§ **Exercise requirements**
(A) Start at the line containing "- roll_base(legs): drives" and stop at the line containing "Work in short"; copy those lines exactly, both ends included, and no others. Set them in a Markdown table: Nr counts from 1, Value holds the line, and blank lines are dropped.
(B) How does the document text go on? Write the next part.

§ **Document text**
[BEGIN]

Paedophile mice are kept at bay by the tears of their potential victims, research has shown.
The tears contain a pheromone signalling chemical that puts off the predatory males, scientists discovered.
Two-week-old pre-pubescent mice produce 50 times more of the pheromone, called ESP22, than adults.
When scientists blocked the ability of adult males to sense the chemical, they witnessed a dramatic worsening of behaviour.
Sexual advances towards pre-pubescent females increased "strikingly" with numerous mating attempts.
A similar response was seen when young mice were prevented from producing ESP22 in their tears.
Painting the chemical onto the juveniles protected them again.
Adult mice detect the chemical through their vomeronasal organ, a smell sensor in the nasal cavity designed to pick up pheromones.

[END]

§ **Supplied data**
[BEGIN]

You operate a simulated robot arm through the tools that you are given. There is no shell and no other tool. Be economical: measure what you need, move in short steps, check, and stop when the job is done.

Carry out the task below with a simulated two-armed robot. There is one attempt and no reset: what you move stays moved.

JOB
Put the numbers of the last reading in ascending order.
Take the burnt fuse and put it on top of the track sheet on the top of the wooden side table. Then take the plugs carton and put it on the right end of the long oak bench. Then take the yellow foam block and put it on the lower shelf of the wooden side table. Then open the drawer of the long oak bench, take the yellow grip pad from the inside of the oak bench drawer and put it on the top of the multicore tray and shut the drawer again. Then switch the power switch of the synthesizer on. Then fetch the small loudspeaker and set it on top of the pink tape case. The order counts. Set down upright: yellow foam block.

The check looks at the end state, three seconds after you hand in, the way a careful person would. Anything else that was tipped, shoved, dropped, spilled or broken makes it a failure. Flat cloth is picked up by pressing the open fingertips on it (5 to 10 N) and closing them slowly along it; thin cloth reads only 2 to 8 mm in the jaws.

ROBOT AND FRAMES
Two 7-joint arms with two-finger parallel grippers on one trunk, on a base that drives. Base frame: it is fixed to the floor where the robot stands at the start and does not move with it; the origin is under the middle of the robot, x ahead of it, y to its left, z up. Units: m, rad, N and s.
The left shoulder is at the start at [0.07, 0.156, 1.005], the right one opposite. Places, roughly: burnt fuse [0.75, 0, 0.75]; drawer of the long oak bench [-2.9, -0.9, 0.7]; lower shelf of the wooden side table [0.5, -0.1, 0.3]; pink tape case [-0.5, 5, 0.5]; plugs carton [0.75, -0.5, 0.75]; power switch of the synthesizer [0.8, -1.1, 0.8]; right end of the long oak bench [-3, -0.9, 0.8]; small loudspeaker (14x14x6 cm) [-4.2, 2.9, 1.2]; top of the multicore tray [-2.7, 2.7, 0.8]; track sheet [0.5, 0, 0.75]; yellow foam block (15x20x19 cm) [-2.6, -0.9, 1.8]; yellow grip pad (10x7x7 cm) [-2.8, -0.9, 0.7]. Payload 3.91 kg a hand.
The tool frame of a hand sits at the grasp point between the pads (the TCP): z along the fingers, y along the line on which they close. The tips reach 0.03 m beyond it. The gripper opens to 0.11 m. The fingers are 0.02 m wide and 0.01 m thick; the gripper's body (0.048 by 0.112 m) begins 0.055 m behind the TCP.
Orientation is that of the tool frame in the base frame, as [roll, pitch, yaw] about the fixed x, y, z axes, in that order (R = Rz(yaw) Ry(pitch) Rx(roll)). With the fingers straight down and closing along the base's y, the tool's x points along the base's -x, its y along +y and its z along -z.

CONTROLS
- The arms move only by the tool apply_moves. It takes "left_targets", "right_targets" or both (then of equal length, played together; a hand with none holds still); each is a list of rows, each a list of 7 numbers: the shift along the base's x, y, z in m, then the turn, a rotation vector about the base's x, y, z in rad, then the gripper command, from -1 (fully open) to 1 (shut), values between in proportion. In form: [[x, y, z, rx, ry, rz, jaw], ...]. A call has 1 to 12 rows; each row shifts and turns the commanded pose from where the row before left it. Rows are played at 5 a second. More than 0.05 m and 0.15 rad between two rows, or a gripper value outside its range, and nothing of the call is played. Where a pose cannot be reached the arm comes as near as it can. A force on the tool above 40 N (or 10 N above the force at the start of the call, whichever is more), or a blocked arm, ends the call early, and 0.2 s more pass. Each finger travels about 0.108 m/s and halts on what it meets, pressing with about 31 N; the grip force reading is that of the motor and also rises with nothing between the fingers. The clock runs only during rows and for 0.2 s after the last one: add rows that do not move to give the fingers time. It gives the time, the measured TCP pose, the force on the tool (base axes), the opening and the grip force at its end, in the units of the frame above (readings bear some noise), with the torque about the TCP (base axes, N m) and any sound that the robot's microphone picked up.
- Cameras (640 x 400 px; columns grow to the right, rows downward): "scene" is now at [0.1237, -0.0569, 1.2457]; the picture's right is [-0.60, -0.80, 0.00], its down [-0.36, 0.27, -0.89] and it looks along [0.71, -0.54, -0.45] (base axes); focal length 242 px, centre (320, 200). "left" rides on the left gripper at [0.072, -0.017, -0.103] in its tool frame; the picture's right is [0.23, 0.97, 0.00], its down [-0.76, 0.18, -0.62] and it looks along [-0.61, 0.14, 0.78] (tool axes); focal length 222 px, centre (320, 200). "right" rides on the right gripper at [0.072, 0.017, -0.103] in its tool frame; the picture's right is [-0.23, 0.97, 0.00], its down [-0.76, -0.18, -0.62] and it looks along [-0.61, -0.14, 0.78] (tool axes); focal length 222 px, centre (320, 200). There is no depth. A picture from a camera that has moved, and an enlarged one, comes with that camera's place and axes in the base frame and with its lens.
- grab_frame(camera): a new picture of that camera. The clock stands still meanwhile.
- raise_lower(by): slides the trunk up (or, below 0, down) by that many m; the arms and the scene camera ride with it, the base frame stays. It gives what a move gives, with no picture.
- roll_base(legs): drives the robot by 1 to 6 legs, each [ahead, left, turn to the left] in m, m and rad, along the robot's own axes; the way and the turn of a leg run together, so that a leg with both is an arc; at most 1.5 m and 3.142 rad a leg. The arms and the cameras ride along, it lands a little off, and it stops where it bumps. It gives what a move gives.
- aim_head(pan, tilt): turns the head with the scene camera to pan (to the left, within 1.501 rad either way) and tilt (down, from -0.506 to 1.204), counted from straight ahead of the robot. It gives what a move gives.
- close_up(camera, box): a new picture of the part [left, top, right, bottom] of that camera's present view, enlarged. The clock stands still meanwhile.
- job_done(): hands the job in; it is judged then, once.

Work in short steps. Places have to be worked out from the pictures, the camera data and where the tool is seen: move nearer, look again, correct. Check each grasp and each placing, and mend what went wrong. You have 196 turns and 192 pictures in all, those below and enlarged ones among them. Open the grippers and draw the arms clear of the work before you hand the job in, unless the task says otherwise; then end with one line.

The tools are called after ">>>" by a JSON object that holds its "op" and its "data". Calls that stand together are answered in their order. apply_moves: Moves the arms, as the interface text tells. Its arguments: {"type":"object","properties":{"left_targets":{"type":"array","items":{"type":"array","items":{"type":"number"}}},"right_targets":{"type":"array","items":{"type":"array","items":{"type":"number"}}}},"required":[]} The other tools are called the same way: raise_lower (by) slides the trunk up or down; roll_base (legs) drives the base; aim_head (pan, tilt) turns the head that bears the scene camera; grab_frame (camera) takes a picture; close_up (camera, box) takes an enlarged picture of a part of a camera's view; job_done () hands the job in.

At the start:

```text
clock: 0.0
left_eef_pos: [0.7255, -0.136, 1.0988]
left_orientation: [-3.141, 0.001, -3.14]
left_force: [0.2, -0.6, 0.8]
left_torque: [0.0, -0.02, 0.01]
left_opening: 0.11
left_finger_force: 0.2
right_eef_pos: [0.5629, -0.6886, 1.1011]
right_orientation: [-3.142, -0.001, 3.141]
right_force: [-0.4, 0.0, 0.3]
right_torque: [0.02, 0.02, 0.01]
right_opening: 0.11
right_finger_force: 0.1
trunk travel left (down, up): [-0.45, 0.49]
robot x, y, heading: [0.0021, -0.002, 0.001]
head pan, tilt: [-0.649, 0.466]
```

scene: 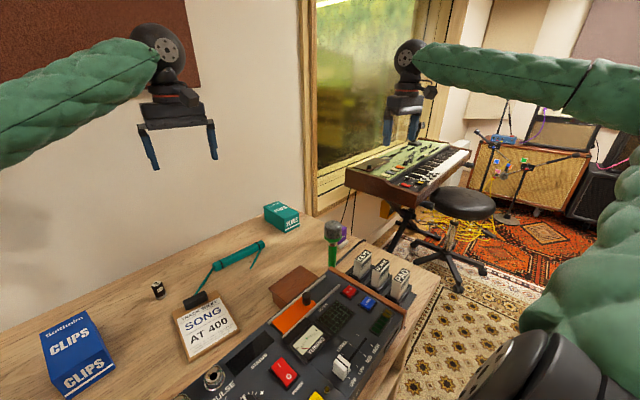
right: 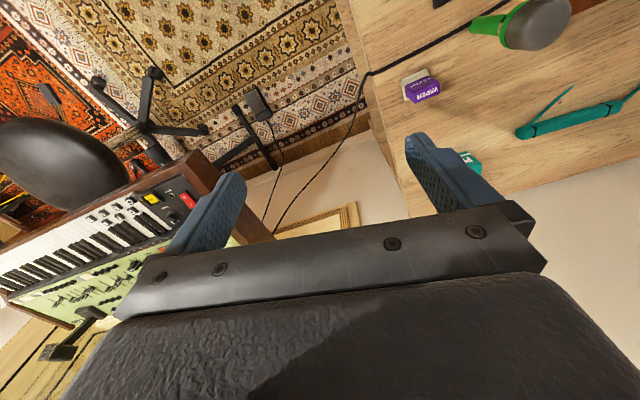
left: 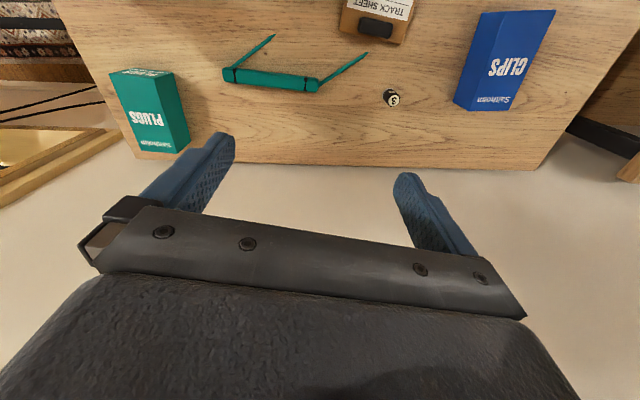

[END]

§ **Answers to the exercise**
(A)
| Nr | Value |
|---|---|
| 1 | - roll_base(legs): drives the robot by 1 to 6 legs, each [ahead, left, turn to the left] in m, m and rad, along the robot's own axes; the way and the turn of a leg run together, so that a leg with both is an arc; at most 1.5 m and 3.142 rad a leg. The arms and the cameras ride along, it lands a little off, and it stops where it bumps. It gives what a move gives. |
| 2 | - aim_head(pan, tilt): turns the head with the scene camera to pan (to the left, within 1.501 rad either way) and tilt (down, from -0.506 to 1.204), counted from straight ahead of the robot. It gives what a move gives. |
| 3 | - close_up(camera, box): a new picture of the part [left, top, right, bottom] of that camera's present view, enlarged. The clock stands still meanwhile. |
| 4 | - job_done(): hands the job in; it is judged then, once. |
| 5 | Work in short steps. Places have to be worked out from the pictures, the camera data and where the tool is seen: move nearer, look again, correct. Check each grasp and each placing, and mend what went wrong. You have 196 turns and 192 pictures in all, those below and enlarged ones among them. Open the grippers and draw the arms clear of the work before you hand the job in, unless the task says otherwise; then end with one line. |

(B)
An international team of scientists led by Dr Stephen Liberles, from Harvard Medical School, wrote in the journal Nature: "We describe a pheromone of sexually immature mice that controls an innate social behaviour, a response pathway through the accessory olfactory system and a new role for vomeronasal organ signalling in inhibiting sexual behaviour towards young.
"These findings provide a molecular framework for understanding how a sensory system can regulate behaviour."
Experts are divided about whether a vomeronasal organ exists in adult humans.
There is no evidence of a human nasal organ that responds to pheromones in the same way as it does in many animals.